**Short task A:** Write out the text section from "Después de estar" to "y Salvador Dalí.", both included.

**Text section:**
Título original: Kurutta ippêji
Año: 1926
Duración: 60 min.
País: Japón
Dirección: Teinosuke
Kinugasa
Guion: Yasunari Kawabata,
Teinosuke Kinugasa, Minoru Inuzuka. Historia: Yasunari Kawabata
Reparto: Masuo Inoue
Actor: Yoshie Nakagawa; Ayako
Iijima; Misao Seki; Eiko Minami; Hiroshi Nemoto; Kyosuke Takamatsu; Minoru
Takase; Shintarô Takiguchi.
Fotografía: Kohei Sugiyama
(B&W).
Después de estar perdida durante cuarenta y cinco años, el propio Teinosuke Kinugasa encontró una copia de su película en un almacén de su casa. Con una nueva banda sonora, fue reestrenada, cosechando la isma admiración que cuando fue estrenada, una época en la que Una página de locura, podía competir y superar a las más conocidas muestras del cine mudo de Vanguardia, como La edad de oro o El perro andaluz, de Luis Buñuel y Salvador Dalí.

**Dataset content:**
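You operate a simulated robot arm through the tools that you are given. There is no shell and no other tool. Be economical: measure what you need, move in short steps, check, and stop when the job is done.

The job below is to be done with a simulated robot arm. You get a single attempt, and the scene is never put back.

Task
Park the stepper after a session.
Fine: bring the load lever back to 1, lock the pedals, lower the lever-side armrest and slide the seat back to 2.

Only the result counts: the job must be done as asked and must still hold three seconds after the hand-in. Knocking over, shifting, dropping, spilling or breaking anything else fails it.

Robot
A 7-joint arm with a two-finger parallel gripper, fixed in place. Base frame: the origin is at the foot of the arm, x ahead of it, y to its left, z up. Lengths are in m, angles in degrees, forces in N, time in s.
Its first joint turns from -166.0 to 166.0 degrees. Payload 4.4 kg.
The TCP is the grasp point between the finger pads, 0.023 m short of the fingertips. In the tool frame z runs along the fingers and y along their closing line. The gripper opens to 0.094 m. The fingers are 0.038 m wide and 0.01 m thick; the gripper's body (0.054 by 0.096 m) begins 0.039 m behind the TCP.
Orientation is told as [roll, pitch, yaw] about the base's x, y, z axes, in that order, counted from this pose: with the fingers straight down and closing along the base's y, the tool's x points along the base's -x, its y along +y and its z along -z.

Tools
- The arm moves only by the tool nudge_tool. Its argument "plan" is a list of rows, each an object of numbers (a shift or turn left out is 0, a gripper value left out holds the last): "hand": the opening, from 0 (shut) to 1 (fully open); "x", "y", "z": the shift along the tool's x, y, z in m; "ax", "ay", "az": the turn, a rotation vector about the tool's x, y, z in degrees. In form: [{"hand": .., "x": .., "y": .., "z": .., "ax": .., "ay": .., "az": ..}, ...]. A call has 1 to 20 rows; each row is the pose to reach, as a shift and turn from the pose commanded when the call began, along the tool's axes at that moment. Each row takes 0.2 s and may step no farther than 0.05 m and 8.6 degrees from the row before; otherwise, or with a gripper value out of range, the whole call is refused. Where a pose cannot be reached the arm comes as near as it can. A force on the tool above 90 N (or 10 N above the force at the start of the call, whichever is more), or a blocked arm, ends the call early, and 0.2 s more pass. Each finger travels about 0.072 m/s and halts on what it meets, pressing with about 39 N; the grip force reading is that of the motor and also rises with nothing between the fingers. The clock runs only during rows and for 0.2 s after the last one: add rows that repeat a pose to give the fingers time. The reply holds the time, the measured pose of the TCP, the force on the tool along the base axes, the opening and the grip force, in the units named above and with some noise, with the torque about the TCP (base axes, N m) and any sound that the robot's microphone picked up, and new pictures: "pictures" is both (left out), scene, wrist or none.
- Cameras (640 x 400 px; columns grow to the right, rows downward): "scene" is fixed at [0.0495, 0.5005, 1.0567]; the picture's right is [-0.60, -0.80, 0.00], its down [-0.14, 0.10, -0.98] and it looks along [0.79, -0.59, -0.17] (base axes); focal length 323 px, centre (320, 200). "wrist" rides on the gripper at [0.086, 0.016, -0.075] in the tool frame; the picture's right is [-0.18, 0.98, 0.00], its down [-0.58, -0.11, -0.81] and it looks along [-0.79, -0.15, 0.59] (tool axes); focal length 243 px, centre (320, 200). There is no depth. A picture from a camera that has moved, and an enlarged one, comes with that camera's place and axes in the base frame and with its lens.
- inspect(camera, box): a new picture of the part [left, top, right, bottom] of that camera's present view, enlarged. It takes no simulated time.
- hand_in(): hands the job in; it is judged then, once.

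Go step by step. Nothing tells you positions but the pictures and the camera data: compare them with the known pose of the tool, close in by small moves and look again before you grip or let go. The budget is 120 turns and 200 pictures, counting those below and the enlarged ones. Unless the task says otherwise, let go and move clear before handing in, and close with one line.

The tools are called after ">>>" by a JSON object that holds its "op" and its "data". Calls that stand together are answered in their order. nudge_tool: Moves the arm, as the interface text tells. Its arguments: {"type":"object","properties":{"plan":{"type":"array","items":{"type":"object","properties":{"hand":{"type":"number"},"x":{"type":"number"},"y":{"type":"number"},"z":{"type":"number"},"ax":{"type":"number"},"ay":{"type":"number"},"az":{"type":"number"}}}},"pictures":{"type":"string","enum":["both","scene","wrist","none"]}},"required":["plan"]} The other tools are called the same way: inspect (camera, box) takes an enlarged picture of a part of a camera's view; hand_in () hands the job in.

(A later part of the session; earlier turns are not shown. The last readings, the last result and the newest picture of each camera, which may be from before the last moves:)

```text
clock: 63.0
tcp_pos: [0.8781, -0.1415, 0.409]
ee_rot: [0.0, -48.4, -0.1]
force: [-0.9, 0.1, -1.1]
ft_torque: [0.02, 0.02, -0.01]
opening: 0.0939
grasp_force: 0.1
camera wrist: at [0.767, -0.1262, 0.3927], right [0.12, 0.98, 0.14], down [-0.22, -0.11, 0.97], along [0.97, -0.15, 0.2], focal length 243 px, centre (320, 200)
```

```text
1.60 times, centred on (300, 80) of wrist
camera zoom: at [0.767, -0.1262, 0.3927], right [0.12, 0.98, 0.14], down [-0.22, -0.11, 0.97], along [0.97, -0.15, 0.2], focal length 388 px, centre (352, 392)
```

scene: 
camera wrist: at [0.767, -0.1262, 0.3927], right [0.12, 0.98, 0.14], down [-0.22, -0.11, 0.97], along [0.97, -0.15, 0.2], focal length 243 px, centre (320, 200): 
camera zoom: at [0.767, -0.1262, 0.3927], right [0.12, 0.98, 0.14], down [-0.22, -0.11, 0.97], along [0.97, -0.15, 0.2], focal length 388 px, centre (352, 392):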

**Short task B:** Everything from the line that contains "Park the stepper after a session." to the line that contains "The TCP is the" must be transcribed exactly, both end lines included.

**Right answer A:**
Después de estar perdida durante cuarenta y cinco años, el propio Teinosuke Kinugasa encontró una copia de su película en un almacén de su casa. Con una nueva banda sonora, fue reestrenada, cosechando la isma admiración que cuando fue estrenada, una época en la que Una página de locura, podía competir y superar a las más conocidas muestras del cine mudo de Vanguardia, como La edad de oro o El perro andaluz, de Luis Buñuel y Salvador Dalí.

**Right answer B:**
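Park the stepper after a session.
Fine: bring the load lever back to 1, lock the pedals, lower the lever-side armrest and slide the seat back to 2.

Only the result counts: the job must be done as asked and must still hold three seconds after the hand-in. Knocking over, shifting, dropping, spilling or breaking anything else fails it.

Robot
A 7-joint arm with a two-finger parallel gripper, fixed in place. Base frame: the origin is at the foot of the arm, x ahead of it, y to its left, z up. Lengths are in m, angles in degrees, forces in N, time in s.
Its first joint turns from -166.0 to 166.0 degrees. Payload 4.4 kg.
The TCP is the grasp point between the finger pads, 0.023 m short of the fingertips. In the tool frame z runs along the fingers and y along their closing line. The gripper opens to 0.094 m. The fingers are 0.038 m wide and 0.01 m thick; the gripper's body (0.054 by 0.096 m) begins 0.039 m behind the TCP.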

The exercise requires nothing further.